Trade, Technology and Gender Wage Gap
A Case of Japan
Fall 2007By Yumiko Yamamoto
ABSTRACT: The present study aims at assessing the impacts of increases in international trade on gender wage discrimination in Japan; first by using interactive variables of trade and concentration of the firm in industries and secondly by using that of trade and high-tech industries. The according to neoclassical theory, increased international competition will reduce gender wage inequality due to less incentive for employers to discriminate against women as the discrimination becomes costly. This effect should be stronger among domestically concentrated industries, where employers could afford to cover the costs of discrimination as compared to competitive industries which were already taking cost-cutting strategies including efficient hiring practices.

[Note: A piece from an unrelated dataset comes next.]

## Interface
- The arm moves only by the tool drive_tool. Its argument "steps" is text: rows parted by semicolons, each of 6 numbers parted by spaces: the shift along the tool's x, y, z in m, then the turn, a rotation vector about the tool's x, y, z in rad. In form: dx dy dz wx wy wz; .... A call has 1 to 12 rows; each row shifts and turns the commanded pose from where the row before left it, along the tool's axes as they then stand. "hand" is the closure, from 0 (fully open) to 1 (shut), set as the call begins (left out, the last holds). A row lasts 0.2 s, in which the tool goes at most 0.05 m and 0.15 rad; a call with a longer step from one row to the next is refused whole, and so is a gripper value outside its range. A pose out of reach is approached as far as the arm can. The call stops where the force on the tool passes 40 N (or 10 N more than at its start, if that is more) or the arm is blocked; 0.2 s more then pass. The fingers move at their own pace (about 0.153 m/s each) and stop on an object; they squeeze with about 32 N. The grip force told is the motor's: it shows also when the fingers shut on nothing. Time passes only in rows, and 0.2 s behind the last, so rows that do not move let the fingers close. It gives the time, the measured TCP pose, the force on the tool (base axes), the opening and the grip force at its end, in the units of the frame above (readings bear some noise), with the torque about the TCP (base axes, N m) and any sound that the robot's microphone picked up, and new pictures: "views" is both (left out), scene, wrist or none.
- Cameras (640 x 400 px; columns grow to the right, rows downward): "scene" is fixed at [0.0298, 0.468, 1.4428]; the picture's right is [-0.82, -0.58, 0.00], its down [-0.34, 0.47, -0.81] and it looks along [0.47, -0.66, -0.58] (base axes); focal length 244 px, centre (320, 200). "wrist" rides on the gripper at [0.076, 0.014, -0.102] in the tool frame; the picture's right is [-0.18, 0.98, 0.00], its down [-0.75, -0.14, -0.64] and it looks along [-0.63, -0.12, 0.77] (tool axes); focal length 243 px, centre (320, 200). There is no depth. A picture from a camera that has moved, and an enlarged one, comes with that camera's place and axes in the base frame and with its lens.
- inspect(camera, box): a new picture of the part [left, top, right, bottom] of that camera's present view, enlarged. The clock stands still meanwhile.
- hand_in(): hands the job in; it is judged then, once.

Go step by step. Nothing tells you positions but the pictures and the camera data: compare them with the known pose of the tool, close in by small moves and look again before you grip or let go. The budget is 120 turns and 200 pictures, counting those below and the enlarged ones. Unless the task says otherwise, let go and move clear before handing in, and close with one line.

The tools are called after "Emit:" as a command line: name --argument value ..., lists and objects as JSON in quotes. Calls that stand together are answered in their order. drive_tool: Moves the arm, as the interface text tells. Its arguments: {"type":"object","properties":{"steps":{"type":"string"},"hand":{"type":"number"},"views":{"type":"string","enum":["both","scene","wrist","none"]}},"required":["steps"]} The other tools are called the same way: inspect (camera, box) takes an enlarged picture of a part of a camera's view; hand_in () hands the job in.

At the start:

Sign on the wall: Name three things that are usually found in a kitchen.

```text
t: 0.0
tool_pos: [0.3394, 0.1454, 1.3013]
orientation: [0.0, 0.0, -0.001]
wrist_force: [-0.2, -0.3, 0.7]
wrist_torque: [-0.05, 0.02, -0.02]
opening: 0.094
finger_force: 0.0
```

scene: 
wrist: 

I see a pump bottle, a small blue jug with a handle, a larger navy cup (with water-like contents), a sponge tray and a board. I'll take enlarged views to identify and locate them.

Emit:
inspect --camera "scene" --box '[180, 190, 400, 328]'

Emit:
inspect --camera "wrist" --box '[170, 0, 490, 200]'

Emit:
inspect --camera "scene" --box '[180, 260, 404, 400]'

Similarly, high-tech industries which produce and export innovated goods could afford the costs of discrimination because the price premiums they can have for such luxury goods. Again, according to neoclassical theory, increased international trade will reduce gender wage inequality in high-tech industries more than in low-tech industries, which had an early start for price competition. Results for the case of Japan contradicts with neoclassical argument; increased international competition, especially the one from Asian neighbouring countries, is positively associated with wage discrimination against women in all industries, resulting in wider gender wage gap. As for export share, gender wage gap widened in competitive (or low-tech) industries that experienced greater increase in export share than in those that experienced little exports. Among concentrated (or high-tech) industries, an increase in exports reduced gender wage inequality.